A couple observations:

"David Hume . . . believed it was inappropriate to attribute purpose to anything that could be studied by the scientific method."

There is an irony in this -- as it is purpose that is said to drive evolutionary mechanisms. Well -- people would not choose to use this word, but that is what it amounts to. Adaptations are passed on BECAUSE they serve a purpose that confers benefit in the sense of making successful reproduction more likely. Thus a lot of study is focused on what benefit a particular thing confers -- e.g. what is its purpose?

Also, catastrophism seems to play a greater role than most in the 19th and early 20th centuries believed. (i.e. periods of mass extinction, and sudden, inexplicable (i.e. dramatic and unforseen) change. These changes are too complicated for the gradual, one mutation at a time notion -- each of the individual mutations would not convey advantage, and would more likely convey liability -- thus, not being passed on.)

Uniformitarian perspectives do not reflect observable reality. (Most especially in social spheres.) Take the development of language for example. This perspective would dictate that older, more "primative" languages were less complex than more recent, developed languages. This is observably not the case.

This perspective also was used for the late dating of John's Gospel. The assumption was that it demonstrated a more sophisticated, and thus later theology.

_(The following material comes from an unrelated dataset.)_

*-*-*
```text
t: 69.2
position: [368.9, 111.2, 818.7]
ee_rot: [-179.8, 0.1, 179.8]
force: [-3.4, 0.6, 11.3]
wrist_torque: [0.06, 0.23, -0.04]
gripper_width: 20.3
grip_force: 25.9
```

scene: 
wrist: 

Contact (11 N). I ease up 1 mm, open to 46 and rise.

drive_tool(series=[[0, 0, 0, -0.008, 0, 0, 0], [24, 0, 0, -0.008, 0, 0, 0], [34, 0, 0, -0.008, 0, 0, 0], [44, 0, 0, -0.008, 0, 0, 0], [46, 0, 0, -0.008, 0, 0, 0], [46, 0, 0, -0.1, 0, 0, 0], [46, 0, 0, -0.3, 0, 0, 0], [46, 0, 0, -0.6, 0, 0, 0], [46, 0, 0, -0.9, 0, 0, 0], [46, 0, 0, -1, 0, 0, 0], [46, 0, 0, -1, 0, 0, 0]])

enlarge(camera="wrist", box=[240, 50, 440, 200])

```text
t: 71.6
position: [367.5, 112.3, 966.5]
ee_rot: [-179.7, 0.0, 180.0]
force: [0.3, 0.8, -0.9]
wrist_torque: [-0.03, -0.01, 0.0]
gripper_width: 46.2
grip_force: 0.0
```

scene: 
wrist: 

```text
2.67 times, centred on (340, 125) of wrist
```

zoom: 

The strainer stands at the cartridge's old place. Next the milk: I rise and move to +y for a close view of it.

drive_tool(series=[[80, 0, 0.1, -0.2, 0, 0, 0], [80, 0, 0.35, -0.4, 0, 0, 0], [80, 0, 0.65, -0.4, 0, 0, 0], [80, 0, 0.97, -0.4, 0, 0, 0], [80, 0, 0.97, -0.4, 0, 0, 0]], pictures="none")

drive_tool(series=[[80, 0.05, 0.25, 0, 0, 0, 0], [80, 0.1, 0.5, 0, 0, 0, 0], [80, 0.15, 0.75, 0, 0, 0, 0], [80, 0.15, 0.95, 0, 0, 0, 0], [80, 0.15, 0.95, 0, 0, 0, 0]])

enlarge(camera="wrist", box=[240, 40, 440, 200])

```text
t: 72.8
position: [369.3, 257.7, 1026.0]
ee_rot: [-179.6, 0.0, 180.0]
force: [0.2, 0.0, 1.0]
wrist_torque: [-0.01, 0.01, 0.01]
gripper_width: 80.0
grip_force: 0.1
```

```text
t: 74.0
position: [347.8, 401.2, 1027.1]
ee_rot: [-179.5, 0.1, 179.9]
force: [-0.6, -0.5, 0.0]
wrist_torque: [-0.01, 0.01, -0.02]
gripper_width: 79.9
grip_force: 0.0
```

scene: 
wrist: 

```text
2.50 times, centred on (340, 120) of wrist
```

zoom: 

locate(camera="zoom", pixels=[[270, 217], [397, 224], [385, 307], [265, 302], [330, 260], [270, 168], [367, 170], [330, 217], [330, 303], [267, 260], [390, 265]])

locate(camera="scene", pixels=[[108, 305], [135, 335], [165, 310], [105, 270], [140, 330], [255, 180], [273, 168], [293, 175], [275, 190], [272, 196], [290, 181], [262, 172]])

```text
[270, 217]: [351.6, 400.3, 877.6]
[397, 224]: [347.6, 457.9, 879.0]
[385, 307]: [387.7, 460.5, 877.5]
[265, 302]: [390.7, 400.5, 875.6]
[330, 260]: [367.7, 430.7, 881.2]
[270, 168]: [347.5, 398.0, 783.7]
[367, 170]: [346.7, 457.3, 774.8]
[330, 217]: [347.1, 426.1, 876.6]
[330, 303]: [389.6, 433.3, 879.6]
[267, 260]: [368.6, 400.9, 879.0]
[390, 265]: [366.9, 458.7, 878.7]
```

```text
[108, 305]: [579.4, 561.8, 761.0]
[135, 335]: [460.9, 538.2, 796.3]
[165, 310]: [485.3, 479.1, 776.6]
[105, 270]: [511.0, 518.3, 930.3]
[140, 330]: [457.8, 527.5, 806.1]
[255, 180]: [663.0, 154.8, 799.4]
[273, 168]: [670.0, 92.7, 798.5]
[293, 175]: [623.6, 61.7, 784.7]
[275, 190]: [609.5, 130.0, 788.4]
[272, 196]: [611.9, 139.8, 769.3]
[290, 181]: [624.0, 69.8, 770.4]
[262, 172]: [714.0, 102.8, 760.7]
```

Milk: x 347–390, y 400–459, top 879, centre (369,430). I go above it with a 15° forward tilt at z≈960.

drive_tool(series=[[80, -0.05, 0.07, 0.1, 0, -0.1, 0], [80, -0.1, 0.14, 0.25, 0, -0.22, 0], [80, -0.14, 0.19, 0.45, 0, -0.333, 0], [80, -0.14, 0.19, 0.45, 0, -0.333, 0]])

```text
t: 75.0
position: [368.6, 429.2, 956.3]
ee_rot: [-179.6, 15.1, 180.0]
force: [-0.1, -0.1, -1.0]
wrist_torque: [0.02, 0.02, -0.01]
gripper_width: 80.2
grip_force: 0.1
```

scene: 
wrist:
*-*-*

Yet archeological evidence, such as it is, suggests an eariler date of composition. (This perspective also would insist that this was not a product of divine revelation, but of growing human development.)

Denis Hancock

The discovery of fossils representing extinct creatures was a problem to those who believed in the fixity of species. This problem was compounded when the first human fossils were recognized beginning in the mid 1800s.

It was one thing to learn that odd creatures were once on Earth, but no longer. It was quite another to see fossils of humans that were noticeably different from people today.

This gave rise to all sorts of explanations intended to reconcile what was being found in the geological strata and the testimony of Scripture. Were all the fossils deposited by the Flood? Did God put them in the Earth to "test" us?

Or did they result from natural processes? In any event, the paradigm of a recent earth and the fixity of its species became more and more untenable.

Michael Kruse

Will, I think you are tapping into one of the key tensions that I see repeatedly. I think a scientific method requires a uniformitarian perspective. Research would be absurd with out. It is more or less a tool of research. The problem comes when this tool is transformed into a ideological absolute about all of existence. I think that is what is bothering you. I know it bothers me.

All of this touches on the larger question of how God interacts in the world. I have some thoughts to share in furure posts but I am counting on you all to straighten me out.